--- begin Document ---
It’s been a long time since I had to get up early, and have my wits about me. So in the back of my mind, I was convinced that, this morning, something would not go according to plan.
I live 10 miles from the world’s busiest airport – getting there will be easy…
My flight to Barcelona is scheduled to leave T5 at 07:10. So I need to be at Heathrow for around 05:30 / 05:45. Challenge #1. My first flight as a London resident, I just assumed that getting from Putney to Heathrow would be straightforward, right? Wrong. The first tube westbound on the Piccadilly line starts at 05:30, but sets off from Acton, not the city. So I’d need to get to Acton by 05:25, which means getting a bus. But again, at that time in the morning, buses are still in night bus mode, and it’s Saturday, meaning not all routes are running that early. So I’d have to head into town, change, then head back out of town. Basically, I’d need to leave Putney at about 3am to hit Heathrow (10 miles away) at 05:45… erm, No.
So I look at car parking – I still have Bruno until next Friday, so I could always drive, right? But psychologically, the idea feels wrong – this is London; everyone’s told me I wouldn’t need a car living here. So to resort to driving 10 miles to the airport just feels wrong, especially when I’ve managed to do without the car on flights to Australia, Abu Dhabi and Budapest, flying from Stansted, Leeds Bradford and Gatwick, whilst living in Yorkshire… erm, No.
So the alternative is a taxi. Black cabs are notoriously expensive, so I look at Addison Lee, which proves to be more expensive than four days in T5’s on-site car park! So I check out local cab firms in Putney… with no idea which are reputable, reliable, or even still in business, I’m working blind. Then I figure, why not ask a local – obvious, right? So I ask my flatmate, Anna, who has lived in Putney for six years. She readily hands over the names of three firms, with varying degrees of ‘recommendation’ ranging from “they’re cheap and you may even get there in one piece” to “ he’s a darling and will look after you”. The latter, Robert, sounds preferable and when I tell Anna it’s for an early morning airport run, she says “ah yeah, I’d definitely use Robert for something like that”. So I text Robert and he responds almost immediately, saying it’s no problem, he’ll pick me up at 05:10. I feel very smug at having organised this four days in advance, until I get a text from Robert on Friday night to say he’d forgotten he’s going out and therefore won’t be up early enough! But he’s arranged for his friend Matt to do it instead. Hmmm… suddenly I start thinking (yes I know, at 36 it’s about time…) I’m being passed from one stranger to another, it’s all very friendly, should I be a bit more cautious? Pah; thinking back to Honkers last year, and the point I made about daring to try things and go with it, I figure that Robert’s been recommended by Anna, and is now trying to keep my business having made a boo boo. I also recall the number of times I’ve said I prefer to use a supplier who’s cocked-up before, and made good, as you know you can rely on them if things go pear-shaped. Therefore I decide not to worry about whether Matt will turn up in a 1982 Nissan Sunny, without a driving licence, and turn out to be an axe murderer. Taxi sorted.
--- end Document ---
--- begin Collected material ---
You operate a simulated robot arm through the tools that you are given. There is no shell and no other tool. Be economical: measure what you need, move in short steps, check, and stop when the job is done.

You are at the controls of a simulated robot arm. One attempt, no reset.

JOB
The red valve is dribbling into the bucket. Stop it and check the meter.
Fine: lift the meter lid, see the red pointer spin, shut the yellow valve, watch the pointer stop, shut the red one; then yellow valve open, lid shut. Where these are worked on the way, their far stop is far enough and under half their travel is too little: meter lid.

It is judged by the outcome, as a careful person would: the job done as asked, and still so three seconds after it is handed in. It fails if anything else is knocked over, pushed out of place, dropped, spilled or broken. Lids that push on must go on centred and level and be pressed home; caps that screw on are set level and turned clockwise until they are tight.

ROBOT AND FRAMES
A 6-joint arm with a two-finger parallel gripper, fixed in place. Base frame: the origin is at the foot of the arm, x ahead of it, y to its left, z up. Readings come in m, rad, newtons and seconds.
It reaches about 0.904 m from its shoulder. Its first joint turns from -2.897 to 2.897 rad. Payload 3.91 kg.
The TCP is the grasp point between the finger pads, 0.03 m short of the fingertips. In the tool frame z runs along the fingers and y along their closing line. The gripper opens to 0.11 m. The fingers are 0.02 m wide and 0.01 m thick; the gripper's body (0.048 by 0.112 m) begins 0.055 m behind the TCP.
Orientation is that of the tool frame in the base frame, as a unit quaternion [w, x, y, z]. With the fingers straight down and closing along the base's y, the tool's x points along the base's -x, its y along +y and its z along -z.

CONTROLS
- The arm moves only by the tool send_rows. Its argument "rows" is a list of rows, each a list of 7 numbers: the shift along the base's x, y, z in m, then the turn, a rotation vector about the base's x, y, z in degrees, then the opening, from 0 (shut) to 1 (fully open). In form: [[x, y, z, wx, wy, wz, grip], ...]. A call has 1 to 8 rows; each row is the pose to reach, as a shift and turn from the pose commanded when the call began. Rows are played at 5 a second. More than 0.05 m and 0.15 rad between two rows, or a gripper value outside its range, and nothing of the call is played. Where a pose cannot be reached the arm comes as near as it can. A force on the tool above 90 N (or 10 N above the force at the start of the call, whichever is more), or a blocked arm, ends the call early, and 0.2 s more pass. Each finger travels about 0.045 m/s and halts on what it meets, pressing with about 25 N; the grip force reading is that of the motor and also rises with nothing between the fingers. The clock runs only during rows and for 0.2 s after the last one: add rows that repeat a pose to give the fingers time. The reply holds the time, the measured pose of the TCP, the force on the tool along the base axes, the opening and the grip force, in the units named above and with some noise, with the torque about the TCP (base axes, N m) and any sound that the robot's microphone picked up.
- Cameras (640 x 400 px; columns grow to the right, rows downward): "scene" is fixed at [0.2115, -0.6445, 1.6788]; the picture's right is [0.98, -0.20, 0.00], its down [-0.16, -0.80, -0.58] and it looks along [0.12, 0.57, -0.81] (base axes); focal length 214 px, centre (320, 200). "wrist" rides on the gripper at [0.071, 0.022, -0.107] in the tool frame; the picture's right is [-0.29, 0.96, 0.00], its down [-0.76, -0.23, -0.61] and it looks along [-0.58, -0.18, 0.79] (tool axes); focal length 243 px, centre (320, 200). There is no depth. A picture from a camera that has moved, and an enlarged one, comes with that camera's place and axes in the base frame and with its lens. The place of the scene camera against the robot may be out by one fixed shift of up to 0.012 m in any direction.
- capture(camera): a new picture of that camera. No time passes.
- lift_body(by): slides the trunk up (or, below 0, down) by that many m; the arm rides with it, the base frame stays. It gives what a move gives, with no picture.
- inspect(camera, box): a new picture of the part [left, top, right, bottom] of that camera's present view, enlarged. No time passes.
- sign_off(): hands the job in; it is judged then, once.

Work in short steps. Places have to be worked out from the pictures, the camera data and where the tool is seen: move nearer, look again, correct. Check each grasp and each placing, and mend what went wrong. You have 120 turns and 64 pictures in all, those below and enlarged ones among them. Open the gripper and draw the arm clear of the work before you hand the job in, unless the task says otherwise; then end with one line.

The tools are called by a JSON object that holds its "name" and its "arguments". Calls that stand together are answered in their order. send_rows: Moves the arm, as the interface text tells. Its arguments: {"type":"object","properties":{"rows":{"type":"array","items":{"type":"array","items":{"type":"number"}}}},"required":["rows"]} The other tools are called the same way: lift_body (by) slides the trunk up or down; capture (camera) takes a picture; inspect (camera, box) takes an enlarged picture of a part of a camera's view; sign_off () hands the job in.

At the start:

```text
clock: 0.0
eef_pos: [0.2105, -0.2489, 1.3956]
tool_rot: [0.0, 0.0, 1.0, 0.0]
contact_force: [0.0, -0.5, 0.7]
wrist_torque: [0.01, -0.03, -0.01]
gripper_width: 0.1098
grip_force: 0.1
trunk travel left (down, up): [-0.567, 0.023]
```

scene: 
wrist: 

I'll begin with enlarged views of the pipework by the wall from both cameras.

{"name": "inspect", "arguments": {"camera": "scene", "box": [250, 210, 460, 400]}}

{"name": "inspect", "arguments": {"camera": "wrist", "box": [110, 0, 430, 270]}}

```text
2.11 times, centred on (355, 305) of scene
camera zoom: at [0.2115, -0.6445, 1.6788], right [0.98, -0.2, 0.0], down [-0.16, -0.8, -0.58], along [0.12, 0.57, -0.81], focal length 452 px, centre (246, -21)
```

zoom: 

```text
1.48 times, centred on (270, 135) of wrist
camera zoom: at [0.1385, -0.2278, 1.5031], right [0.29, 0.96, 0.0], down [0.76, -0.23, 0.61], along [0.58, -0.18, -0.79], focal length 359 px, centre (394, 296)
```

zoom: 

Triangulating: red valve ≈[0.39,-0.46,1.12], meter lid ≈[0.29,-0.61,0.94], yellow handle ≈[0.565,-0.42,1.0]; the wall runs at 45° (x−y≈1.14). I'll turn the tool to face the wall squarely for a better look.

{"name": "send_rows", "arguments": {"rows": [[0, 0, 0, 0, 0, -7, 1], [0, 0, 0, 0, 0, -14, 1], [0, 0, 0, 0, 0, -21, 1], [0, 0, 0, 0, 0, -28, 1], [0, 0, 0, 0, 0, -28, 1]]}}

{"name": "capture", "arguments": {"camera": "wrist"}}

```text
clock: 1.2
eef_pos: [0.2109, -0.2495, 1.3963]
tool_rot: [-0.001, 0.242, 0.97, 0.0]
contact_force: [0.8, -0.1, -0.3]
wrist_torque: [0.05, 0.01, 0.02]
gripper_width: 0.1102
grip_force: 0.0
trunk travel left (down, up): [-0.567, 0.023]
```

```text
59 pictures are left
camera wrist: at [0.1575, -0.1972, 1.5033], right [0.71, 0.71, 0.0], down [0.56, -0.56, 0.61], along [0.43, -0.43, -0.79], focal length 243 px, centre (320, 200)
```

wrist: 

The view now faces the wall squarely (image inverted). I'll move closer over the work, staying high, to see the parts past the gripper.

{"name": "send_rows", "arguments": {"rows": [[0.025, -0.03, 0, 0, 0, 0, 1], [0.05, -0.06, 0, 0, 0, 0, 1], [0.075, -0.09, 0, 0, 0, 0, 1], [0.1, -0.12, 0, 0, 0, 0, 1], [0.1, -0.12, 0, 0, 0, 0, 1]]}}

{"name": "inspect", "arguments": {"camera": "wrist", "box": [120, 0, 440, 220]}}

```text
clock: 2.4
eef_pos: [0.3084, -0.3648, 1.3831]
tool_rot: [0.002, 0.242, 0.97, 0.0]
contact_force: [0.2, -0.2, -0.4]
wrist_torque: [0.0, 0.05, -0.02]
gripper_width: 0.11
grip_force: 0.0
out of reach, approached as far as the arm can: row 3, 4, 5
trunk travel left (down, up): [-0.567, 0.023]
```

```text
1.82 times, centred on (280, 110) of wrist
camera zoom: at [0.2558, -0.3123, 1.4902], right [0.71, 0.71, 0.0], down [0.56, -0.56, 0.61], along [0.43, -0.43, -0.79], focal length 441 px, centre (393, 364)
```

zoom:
--- end Collected material ---
§ **Task set**:
• 1. The lines to return run from the one containing "You are at the" down to the one containing "The TCP is the"; give them exactly, both included, and no others.
• 2. How does the document go on? Write the next part.

§ **Answers for the exercise**:
• 1.
You are at the controls of a simulated robot arm. One attempt, no reset.

JOB
The red valve is dribbling into the bucket. Stop it and check the meter.
Fine: lift the meter lid, see the red pointer spin, shut the yellow valve, watch the pointer stop, shut the red one; then yellow valve open, lid shut. Where these are worked on the way, their far stop is far enough and under half their travel is too little: meter lid.

It is judged by the outcome, as a careful person would: the job done as asked, and still so three seconds after it is handed in. It fails if anything else is knocked over, pushed out of place, dropped, spilled or broken. Lids that push on must go on centred and level and be pressed home; caps that screw on are set level and turned clockwise until they are tight.

ROBOT AND FRAMES
A 6-joint arm with a two-finger parallel gripper, fixed in place. Base frame: the origin is at the foot of the arm, x ahead of it, y to its left, z up. Readings come in m, rad, newtons and seconds.
It reaches about 0.904 m from its shoulder. Its first joint turns from -2.897 to 2.897 rad. Payload 3.91 kg.
The TCP is the grasp point between the finger pads, 0.03 m short of the fingertips. In the tool frame z runs along the fingers and y along their closing line. The gripper opens to 0.11 m. The fingers are 0.02 m wide and 0.01 m thick; the gripper's body (0.048 by 0.112 m) begins 0.055 m behind the TCP.

• 2.
Early night required… dream on, it’s an #f1weekend!
You’d think I would be a pro at packing by now, but the weather forecast for this weekend in Barcelona is not looking typical. It’s 17 degrees, with sunshine and showers. That’s not right? I only do sunny Grand Prix, except Spa, where I take more layers than sunscreen. My approach to F1 is to buty the cheap tickets, which get you into the circuit, then let you wander round, find a spot, throw down a rug, have a picnic and enjoy the race and a day in the sunshine. Rain? In Spain? That wasn’t in the plan. For a start, my waterproofs and F1 umbrella (yes, I have a designated race brolly, which is short enough to fit in my hand luggage ort across the back of a motorbike, yet still opens up to be a big golf-sized shelter) are all now in storage in Yorkshire, as I hadn’t expected to need them until Germany in July. Bugger. So what do I pack?
In true feminine fashion, I spend at least two hours bringing out all kinds of outfits, laying them on my bed and pondering. Over a glass of something cold. With the radio on. And intermittent yakking with Anna. And a phone call to the Mercedes garage to see what the weather’s doing in Barcelona. Eventually, at around 11:30, I zip up my case and fall into bed. As soon as I close my eyes I remember at least two things I’ve forgotten to pack. But because I’ve painted my toenails this evening, I’ve been barefoot for the past three hours and my feet (and the rest of me) are freezing, so there’s no way I’m hopping back out of bed to grab my Barca guide and Mercedes hat now… I’ll have to remember them in the morning.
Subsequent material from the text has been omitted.